>> start Recorded data

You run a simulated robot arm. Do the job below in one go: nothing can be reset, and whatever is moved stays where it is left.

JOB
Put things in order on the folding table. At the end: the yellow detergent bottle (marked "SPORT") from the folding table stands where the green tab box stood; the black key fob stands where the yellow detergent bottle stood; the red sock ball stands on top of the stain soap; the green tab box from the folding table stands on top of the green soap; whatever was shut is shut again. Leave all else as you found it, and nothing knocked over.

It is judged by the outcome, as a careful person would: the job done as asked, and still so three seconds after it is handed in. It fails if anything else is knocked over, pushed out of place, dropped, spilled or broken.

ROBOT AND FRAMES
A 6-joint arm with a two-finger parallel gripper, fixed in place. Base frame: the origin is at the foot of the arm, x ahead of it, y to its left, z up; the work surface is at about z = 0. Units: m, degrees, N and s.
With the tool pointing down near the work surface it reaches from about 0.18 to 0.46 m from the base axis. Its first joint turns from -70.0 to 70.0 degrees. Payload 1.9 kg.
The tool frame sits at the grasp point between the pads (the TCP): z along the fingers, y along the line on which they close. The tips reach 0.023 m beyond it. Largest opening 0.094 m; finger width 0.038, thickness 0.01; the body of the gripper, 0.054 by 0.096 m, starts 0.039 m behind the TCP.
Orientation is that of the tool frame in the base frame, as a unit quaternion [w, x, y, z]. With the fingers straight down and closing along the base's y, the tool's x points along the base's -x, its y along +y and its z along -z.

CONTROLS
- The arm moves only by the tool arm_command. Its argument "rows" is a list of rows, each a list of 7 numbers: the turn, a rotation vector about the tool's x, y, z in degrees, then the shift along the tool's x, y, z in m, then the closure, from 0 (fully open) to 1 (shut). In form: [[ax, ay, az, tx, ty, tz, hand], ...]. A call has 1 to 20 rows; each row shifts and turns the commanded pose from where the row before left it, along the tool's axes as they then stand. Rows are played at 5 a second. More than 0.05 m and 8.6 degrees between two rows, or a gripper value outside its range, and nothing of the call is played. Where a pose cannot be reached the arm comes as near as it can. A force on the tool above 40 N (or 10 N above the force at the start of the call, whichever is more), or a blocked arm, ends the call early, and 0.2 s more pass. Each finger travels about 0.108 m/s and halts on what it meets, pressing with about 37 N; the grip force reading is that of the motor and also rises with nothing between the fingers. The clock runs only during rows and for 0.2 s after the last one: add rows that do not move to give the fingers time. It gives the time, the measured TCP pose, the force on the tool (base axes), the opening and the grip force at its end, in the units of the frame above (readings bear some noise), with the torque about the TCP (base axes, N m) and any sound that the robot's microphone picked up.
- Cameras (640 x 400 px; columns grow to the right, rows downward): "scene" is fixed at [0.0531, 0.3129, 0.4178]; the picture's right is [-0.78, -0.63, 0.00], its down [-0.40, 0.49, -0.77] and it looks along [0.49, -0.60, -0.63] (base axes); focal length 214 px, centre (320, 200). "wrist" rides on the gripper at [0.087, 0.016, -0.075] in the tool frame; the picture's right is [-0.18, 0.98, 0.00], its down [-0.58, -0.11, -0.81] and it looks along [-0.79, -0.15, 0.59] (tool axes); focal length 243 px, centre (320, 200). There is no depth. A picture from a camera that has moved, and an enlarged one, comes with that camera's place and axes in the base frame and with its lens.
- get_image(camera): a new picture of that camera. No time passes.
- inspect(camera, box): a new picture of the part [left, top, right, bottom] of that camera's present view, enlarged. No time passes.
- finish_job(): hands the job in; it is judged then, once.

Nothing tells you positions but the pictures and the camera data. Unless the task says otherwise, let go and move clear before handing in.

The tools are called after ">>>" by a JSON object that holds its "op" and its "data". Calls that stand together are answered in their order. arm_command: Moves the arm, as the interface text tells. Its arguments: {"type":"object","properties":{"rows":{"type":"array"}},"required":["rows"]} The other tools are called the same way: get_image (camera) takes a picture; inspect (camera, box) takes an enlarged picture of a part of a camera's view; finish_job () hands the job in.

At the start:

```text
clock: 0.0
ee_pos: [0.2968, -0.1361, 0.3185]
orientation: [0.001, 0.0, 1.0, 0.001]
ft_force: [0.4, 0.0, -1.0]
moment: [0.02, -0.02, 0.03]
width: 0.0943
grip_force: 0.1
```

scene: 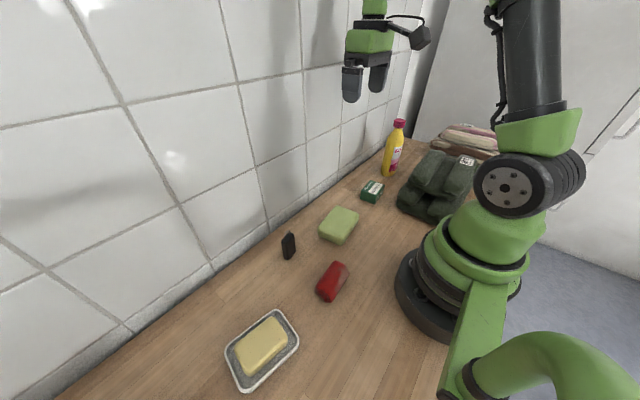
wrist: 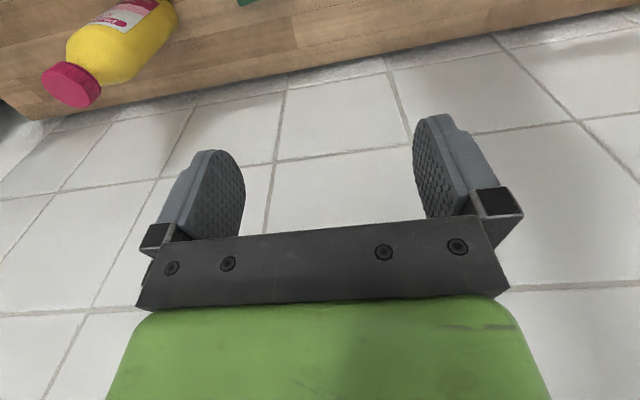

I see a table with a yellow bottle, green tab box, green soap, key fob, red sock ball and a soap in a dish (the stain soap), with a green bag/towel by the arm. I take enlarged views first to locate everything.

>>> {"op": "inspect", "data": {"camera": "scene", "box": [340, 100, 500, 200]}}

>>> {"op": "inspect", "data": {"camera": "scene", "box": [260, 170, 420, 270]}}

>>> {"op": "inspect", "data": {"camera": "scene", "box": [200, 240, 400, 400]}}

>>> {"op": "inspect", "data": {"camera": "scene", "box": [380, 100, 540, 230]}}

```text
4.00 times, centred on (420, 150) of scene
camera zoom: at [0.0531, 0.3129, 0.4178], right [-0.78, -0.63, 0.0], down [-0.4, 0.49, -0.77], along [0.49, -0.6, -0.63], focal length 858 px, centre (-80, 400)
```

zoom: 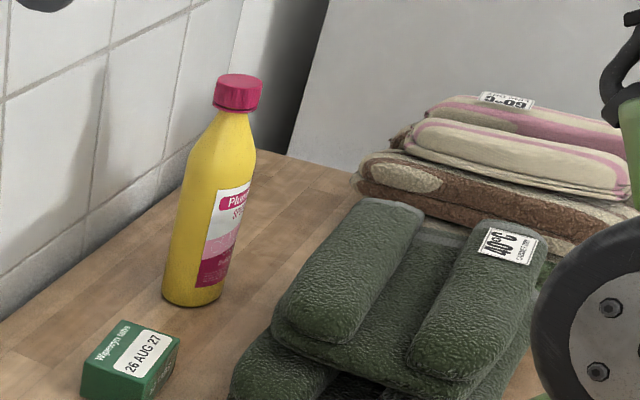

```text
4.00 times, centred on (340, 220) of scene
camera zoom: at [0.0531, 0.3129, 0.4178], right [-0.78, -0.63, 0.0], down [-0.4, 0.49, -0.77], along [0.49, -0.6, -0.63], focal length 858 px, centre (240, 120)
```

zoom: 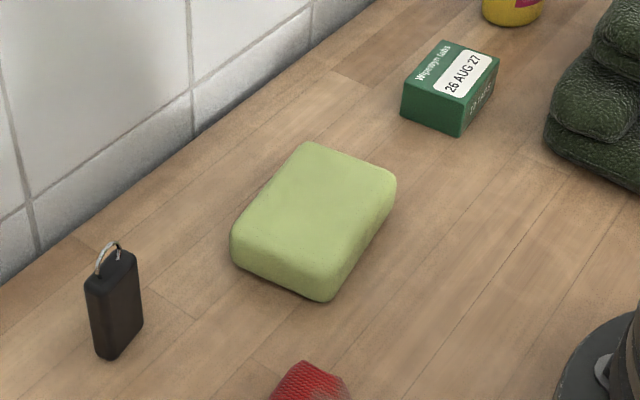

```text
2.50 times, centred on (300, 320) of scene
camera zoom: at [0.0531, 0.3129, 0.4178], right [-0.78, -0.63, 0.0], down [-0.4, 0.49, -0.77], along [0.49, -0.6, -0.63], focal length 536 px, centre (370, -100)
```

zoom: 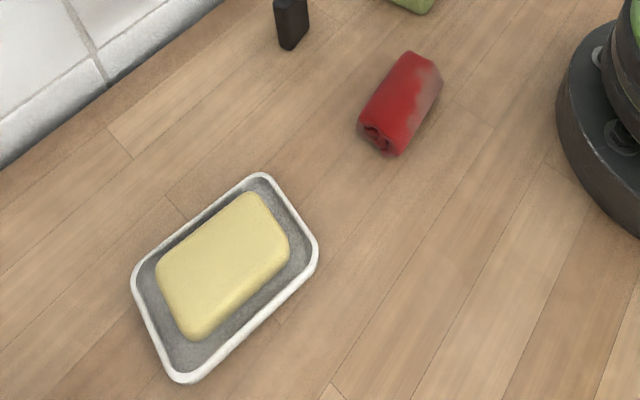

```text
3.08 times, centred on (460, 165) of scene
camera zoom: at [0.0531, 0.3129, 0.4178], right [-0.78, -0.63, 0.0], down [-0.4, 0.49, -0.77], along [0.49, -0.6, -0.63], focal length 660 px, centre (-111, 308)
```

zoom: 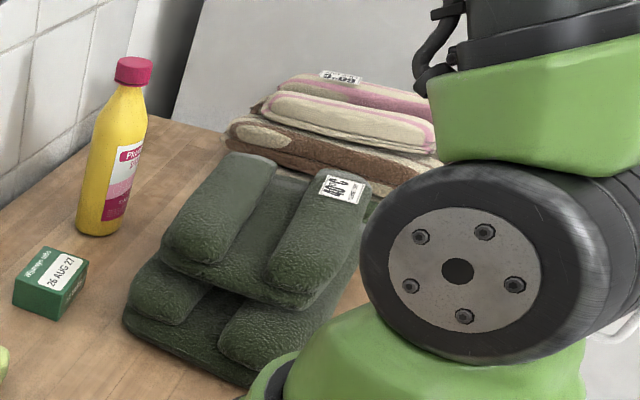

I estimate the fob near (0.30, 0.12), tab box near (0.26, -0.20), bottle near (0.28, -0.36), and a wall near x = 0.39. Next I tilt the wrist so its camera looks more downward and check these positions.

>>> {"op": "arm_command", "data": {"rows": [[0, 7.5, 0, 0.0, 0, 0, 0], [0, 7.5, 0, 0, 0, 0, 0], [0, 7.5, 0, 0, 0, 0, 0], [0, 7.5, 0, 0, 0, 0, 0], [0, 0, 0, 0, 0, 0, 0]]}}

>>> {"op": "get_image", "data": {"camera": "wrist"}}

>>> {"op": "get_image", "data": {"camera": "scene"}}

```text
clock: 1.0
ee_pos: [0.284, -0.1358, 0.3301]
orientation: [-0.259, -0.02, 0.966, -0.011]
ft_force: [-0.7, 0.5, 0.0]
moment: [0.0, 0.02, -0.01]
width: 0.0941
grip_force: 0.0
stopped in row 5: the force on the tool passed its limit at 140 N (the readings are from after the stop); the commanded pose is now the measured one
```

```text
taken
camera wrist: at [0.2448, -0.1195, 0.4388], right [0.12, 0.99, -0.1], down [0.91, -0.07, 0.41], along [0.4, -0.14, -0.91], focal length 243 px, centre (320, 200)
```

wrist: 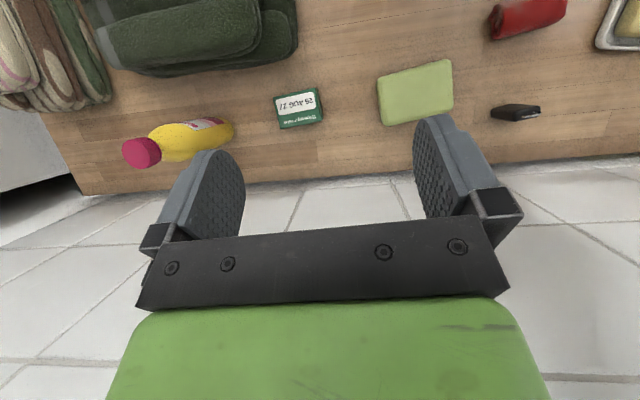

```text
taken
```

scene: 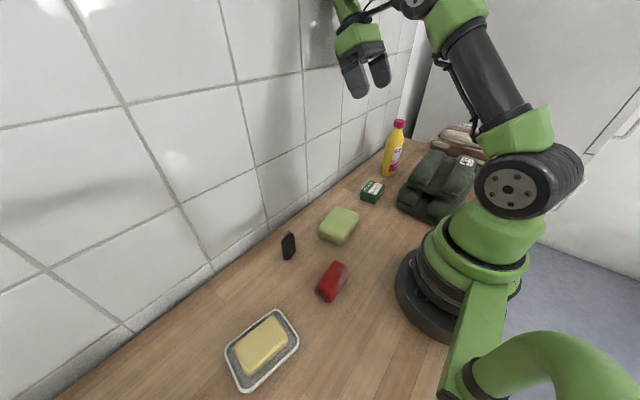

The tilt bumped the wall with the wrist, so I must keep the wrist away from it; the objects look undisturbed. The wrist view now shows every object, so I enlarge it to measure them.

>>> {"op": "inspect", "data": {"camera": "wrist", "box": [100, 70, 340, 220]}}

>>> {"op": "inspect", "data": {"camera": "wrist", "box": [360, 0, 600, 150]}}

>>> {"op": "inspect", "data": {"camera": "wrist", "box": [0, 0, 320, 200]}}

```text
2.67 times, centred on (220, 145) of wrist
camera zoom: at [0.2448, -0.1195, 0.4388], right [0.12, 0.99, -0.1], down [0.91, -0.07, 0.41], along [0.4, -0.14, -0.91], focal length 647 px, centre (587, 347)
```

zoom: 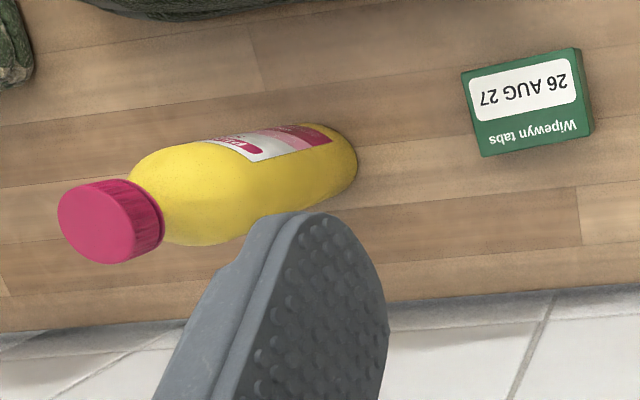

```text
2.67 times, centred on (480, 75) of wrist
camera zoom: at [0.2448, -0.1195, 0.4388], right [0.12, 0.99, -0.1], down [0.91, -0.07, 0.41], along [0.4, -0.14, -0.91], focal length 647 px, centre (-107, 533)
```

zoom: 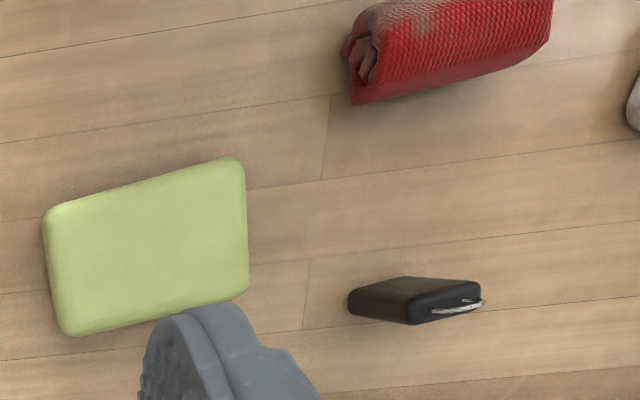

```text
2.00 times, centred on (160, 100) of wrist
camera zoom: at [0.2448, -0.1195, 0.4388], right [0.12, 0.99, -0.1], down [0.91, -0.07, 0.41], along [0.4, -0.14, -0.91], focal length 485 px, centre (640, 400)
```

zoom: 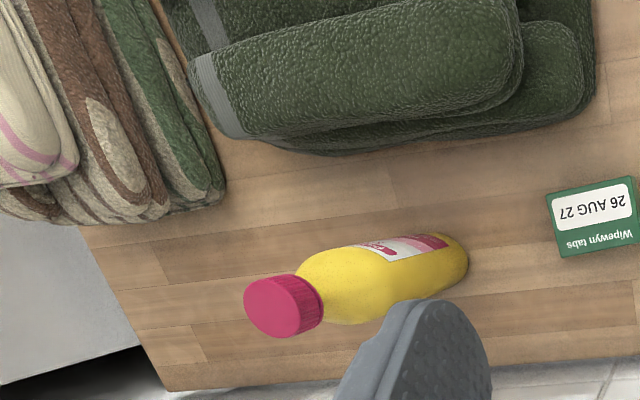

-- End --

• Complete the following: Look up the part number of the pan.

>> end Recorded data
>> start Extract

What the Hell Happened to the GOP?
By Bill Shireman
After a historic parade of October surprises, the final week before the election is packed with more uncertainty than ever–meaning Donald Trump’s improbable run for the White House is far from over. What keeps him alive, despite his glaring faults?
First, Trump’s formula has demonstrable staying power. This year, he brought together a conservative base with mainstream voters nervous for their future, and rallied a near-majority of Americans who could still put an authoritarian populist in the White House.
Second, the GOP has consistently made the mistake of dictating their platform to their base, instead of building on voter input. The majority of voters, including right-wing conservatives, vote not just for their representatives, but also for the issues and policies they care about. Top-down governance historically fosters distrust and suppression in the governed. A constituency with no room to contribute other than reactionary outrage will only produce more of the same.
Whatever the election’s outcome, this election has proven that feelings of frustration and victimization motivate a portion of every voter segment, regardless of party affiliation. This fear-based campaign platform will return next cycle, and every cycle following, until our government can address those feelings directly.
That’s the central message behind the Bridge Alliance--a diverse, cross-partisan community devoted to civil discourse and inclusive politics. I, along with corporate and political leaders nationwide, formed the alliance around a simple idea: Political anger and polarization do not reflect the priorities of the average voter–especially in the conservative base.

>> end Extract

• Complete the following:
A. Cite the extract exactly. Begin with "What the Hell" and finish with "his glaring faults?".
B. Go on with the extract that begins "What the Hell" from its last line.

• Answers for the exercise:
A.
What the Hell Happened to the GOP?
By Bill Shireman
After a historic parade of October surprises, the final week before the election is packed with more uncertainty than ever–meaning Donald Trump’s improbable run for the White House is far from over. What keeps him alive, despite his glaring faults?

B.
This election has brought us closer than ever to irreparably damaging our systems of governance. Even now, it isn’t too late to step back, admit where both liberals and conservatives jumped the track, and introduce a little civil discourse in the process.
The GOP Forgot to Listen
To win the Republican nomination, Donald Trump tapped into a whole new class of victims in need of saving: white, working class, older, and religious men and women, millions of Americans preconditioned to topple a system they have no proof of being built for them.
That’s a ready invitation for a demagogue who can unite “victims” on both sides. The totalitarian temptation didn’t die with the collapse of the Soviet Union in the 1980s. It re-emerges whenever gross economic inequities combine with social instability.
In terms of intuition, Donald Trump is engaging his audience to great effect. Where other GOP hopefuls depleted their own cachet, Trump filled the void. By identifying voters as victims, he accessed the emotions rubbed raw in previous GOP campaigns.
Nobody Likes to Be the Victim
As a rare San Francisco Republican, I often support objectives like environmental protection and equal opportunity, but favor methods like freedom and markets. I’ve found if I want to understand a problem like social injustice, it’s important to look left. If we want to find a solution, like economic opportunity, it’s important to look right. Of course, like we learned in school, it’s best to look both ways. The right understands the importance of standing with tradition, the left is bolder at stepping into the crosswalk. The two together can look both ways, then step forward.
Individual Americans reject being labeled as “dependent” or “victimized”. Our research shows that 55 percent of all voters believe in first empowering people over big corporations, government, or authoritarian leaders.
In the same study, we found that 55 percent of both men and women voters, along with 40-60 percent of minority voters and 6 in 10 millennials lean fiscally right and socially left. It doesn’t take a conservative to distrust big government, just like progressives don’t have a monopoly on distrusting corporations.
So What Do Conservatives Stand For, Anyway?
The College Republican National Committee (CRNC) issued a report, “Grand Old Party for a New Generation.” The Republican brand, the CRNC reported, had been badly damaged by campaigns that defined the party as anti-women, Hispanic, gay, middle-class, and environment.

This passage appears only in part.